>>>

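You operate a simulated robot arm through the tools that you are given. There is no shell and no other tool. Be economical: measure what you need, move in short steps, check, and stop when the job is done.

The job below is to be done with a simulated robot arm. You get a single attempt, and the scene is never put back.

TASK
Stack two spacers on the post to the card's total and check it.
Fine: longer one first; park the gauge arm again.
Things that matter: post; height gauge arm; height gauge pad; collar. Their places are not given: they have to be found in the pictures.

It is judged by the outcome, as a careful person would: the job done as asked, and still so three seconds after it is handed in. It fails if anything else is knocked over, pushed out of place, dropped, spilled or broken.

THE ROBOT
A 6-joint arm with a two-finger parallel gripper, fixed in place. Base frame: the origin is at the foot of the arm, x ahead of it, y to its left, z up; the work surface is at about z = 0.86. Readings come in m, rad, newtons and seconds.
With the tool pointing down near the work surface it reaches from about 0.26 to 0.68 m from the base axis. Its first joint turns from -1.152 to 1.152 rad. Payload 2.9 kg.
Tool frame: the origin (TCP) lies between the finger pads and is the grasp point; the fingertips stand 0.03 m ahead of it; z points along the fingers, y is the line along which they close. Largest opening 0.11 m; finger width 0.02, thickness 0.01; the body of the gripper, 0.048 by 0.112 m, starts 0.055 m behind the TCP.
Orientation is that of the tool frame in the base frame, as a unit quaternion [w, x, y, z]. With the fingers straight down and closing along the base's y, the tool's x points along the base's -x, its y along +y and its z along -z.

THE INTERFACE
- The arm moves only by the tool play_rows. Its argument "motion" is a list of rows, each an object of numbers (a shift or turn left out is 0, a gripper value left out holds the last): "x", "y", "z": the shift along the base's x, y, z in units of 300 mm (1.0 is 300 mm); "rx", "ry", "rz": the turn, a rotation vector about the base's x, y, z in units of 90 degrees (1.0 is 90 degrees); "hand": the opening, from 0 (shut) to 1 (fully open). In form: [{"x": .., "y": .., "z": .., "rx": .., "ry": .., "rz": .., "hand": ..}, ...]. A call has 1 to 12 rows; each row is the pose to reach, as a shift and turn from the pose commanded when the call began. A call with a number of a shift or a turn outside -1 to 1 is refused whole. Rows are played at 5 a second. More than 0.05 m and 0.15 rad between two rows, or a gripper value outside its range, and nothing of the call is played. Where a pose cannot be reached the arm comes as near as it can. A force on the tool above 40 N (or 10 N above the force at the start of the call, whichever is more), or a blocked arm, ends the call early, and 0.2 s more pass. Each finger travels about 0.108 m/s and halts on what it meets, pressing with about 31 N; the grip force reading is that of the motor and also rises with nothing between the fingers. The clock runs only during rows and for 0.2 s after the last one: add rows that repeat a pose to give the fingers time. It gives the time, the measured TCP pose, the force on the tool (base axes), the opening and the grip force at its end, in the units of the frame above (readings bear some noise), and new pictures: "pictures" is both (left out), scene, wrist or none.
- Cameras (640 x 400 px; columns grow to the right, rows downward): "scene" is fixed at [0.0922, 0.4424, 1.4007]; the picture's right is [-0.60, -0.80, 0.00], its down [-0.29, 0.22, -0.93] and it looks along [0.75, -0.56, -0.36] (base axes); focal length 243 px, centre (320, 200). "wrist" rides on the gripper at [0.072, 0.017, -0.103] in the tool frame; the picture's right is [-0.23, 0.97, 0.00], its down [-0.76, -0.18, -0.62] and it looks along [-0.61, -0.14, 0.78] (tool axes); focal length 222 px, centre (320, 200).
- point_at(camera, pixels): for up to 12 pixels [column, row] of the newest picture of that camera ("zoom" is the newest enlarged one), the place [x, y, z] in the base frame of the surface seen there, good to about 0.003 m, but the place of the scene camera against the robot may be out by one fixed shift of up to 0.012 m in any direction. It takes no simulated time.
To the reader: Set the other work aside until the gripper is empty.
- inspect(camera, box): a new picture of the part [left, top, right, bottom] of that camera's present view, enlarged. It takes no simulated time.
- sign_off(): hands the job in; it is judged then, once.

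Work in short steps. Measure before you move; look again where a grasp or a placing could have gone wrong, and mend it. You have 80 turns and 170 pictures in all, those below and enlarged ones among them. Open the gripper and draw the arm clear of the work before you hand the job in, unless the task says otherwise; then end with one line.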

<<<

* Exercise brief *
Extract all of the data shown above without alteration. Return a JSON list in which every string is one line; blank lines are skipped.

* Answer in full *
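[
  "You operate a simulated robot arm through the tools that you are given. There is no shell and no other tool. Be economical: measure what you need, move in short steps, check, and stop when the job is done.",
  "The job below is to be done with a simulated robot arm. You get a single attempt, and the scene is never put back.",
  "TASK",
  "Stack two spacers on the post to the card's total and check it.",
  "Fine: longer one first; park the gauge arm again.",
  "Things that matter: post; height gauge arm; height gauge pad; collar. Their places are not given: they have to be found in the pictures.",
  "It is judged by the outcome, as a careful person would: the job done as asked, and still so three seconds after it is handed in. It fails if anything else is knocked over, pushed out of place, dropped, spilled or broken.",
  "THE ROBOT",
  "A 6-joint arm with a two-finger parallel gripper, fixed in place. Base frame: the origin is at the foot of the arm, x ahead of it, y to its left, z up; the work surface is at about z = 0.86. Readings come in m, rad, newtons and seconds.",
  "With the tool pointing down near the work surface it reaches from about 0.26 to 0.68 m from the base axis. Its first joint turns from -1.152 to 1.152 rad. Payload 2.9 kg.",
  "Tool frame: the origin (TCP) lies between the finger pads and is the grasp point; the fingertips stand 0.03 m ahead of it; z points along the fingers, y is the line along which they close. Largest opening 0.11 m; finger width 0.02, thickness 0.01; the body of the gripper, 0.048 by 0.112 m, starts 0.055 m behind the TCP.",
  "Orientation is that of the tool frame in the base frame, as a unit quaternion [w, x, y, z]. With the fingers straight down and closing along the base's y, the tool's x points along the base's -x, its y along +y and its z along -z.",
  "THE INTERFACE",
  "- The arm moves only by the tool play_rows. Its argument \"motion\" is a list of rows, each an object of numbers (a shift or turn left out is 0, a gripper value left out holds the last): \"x\", \"y\", \"z\": the shift along the base's x, y, z in units of 300 mm (1.0 is 300 mm); \"rx\", \"ry\", \"rz\": the turn, a rotation vector about the base's x, y, z in units of 90 degrees (1.0 is 90 degrees); \"hand\": the opening, from 0 (shut) to 1 (fully open). In form: [{\"x\": .., \"y\": .., \"z\": .., \"rx\": .., \"ry\": .., \"rz\": .., \"hand\": ..}, ...]. A call has 1 to 12 rows; each row is the pose to reach, as a shift and turn from the pose commanded when the call began. A call with a number of a shift or a turn outside -1 to 1 is refused whole. Rows are played at 5 a second. More than 0.05 m and 0.15 rad between two rows, or a gripper value outside its range, and nothing of the call is played. Where a pose cannot be reached the arm comes as near as it can. A force on the tool above 40 N (or 10 N above the force at the start of the call, whichever is more), or a blocked arm, ends the call early, and 0.2 s more pass. Each finger travels about 0.108 m/s and halts on what it meets, pressing with about 31 N; the grip force reading is that of the motor and also rises with nothing between the fingers. The clock runs only during rows and for 0.2 s after the last one: add rows that repeat a pose to give the fingers time. It gives the time, the measured TCP pose, the force on the tool (base axes), the opening and the grip force at its end, in the units of the frame above (readings bear some noise), and new pictures: \"pictures\" is both (left out), scene, wrist or none.",
  "- Cameras (640 x 400 px; columns grow to the right, rows downward): \"scene\" is fixed at [0.0922, 0.4424, 1.4007]; the picture's right is [-0.60, -0.80, 0.00], its down [-0.29, 0.22, -0.93] and it looks along [0.75, -0.56, -0.36] (base axes); focal length 243 px, centre (320, 200). \"wrist\" rides on the gripper at [0.072, 0.017, -0.103] in the tool frame; the picture's right is [-0.23, 0.97, 0.00], its down [-0.76, -0.18, -0.62] and it looks along [-0.61, -0.14, 0.78] (tool axes); focal length 222 px, centre (320, 200).",
  "- point_at(camera, pixels): for up to 12 pixels [column, row] of the newest picture of that camera (\"zoom\" is the newest enlarged one), the place [x, y, z] in the base frame of the surface seen there, good to about 0.003 m, but the place of the scene camera against the robot may be out by one fixed shift of up to 0.012 m in any direction. It takes no simulated time.",
  "To the reader: Set the other work aside until the gripper is empty.",
  "- inspect(camera, box): a new picture of the part [left, top, right, bottom] of that camera's present view, enlarged. It takes no simulated time.",
  "- sign_off(): hands the job in; it is judged then, once.",
  "Work in short steps. Measure before you move; look again where a grasp or a placing could have gone wrong, and mend it. You have 80 turns and 170 pictures in all, those below and enlarged ones among them. Open the gripper and draw the arm clear of the work before you hand the job in, unless the task says otherwise; then end with one line."
]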